2009-03-27 Thread Thierry Dumont
Timothy Clemans a écrit :
 ./devel/sage-main/sage/server/notebook/avatars.py
 
Ok thank you...

 Usually one clones the main branch sage --clone nameofclone
 sage -br takes your changes live
 

I do not really understand this.

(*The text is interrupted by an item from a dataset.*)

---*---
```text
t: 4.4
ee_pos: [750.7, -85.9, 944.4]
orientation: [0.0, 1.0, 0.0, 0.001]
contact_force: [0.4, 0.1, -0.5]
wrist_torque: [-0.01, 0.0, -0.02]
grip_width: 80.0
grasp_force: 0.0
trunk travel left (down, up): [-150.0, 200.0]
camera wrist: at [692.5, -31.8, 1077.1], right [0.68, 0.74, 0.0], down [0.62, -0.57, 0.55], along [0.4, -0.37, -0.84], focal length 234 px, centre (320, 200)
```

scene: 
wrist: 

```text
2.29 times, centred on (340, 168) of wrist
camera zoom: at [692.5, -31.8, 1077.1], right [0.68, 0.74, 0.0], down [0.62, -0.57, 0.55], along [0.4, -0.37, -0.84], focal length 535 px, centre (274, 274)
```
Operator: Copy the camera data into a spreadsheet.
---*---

I apologize, but is there a link to
some place where it is explained?
Do tou mean:
sage --clone nameofclone= creates a copy
the we make changes in nameofclone
and sage -br  tranfers the changes in the main branch ?

Yours
t.

 On Fri, Mar 27, 2009 at 1:25 AM, Thierry Dumont
 tdum...@math.univ-lyon1.fr wrote:
 I need to make changes to avatars.py

 I find 3 versions of this script in the sage tree:

 ./devel/sage-main/build/lib.linux-x86_64-2.5/sage/server/notebook/avatars.py
 ./devel/sage-main/build/sage/server/notebook/avatars.py
 ./devel/sage-main/sage/server/notebook/avatars.py

 (the same is true for notebook.py and many other scripts).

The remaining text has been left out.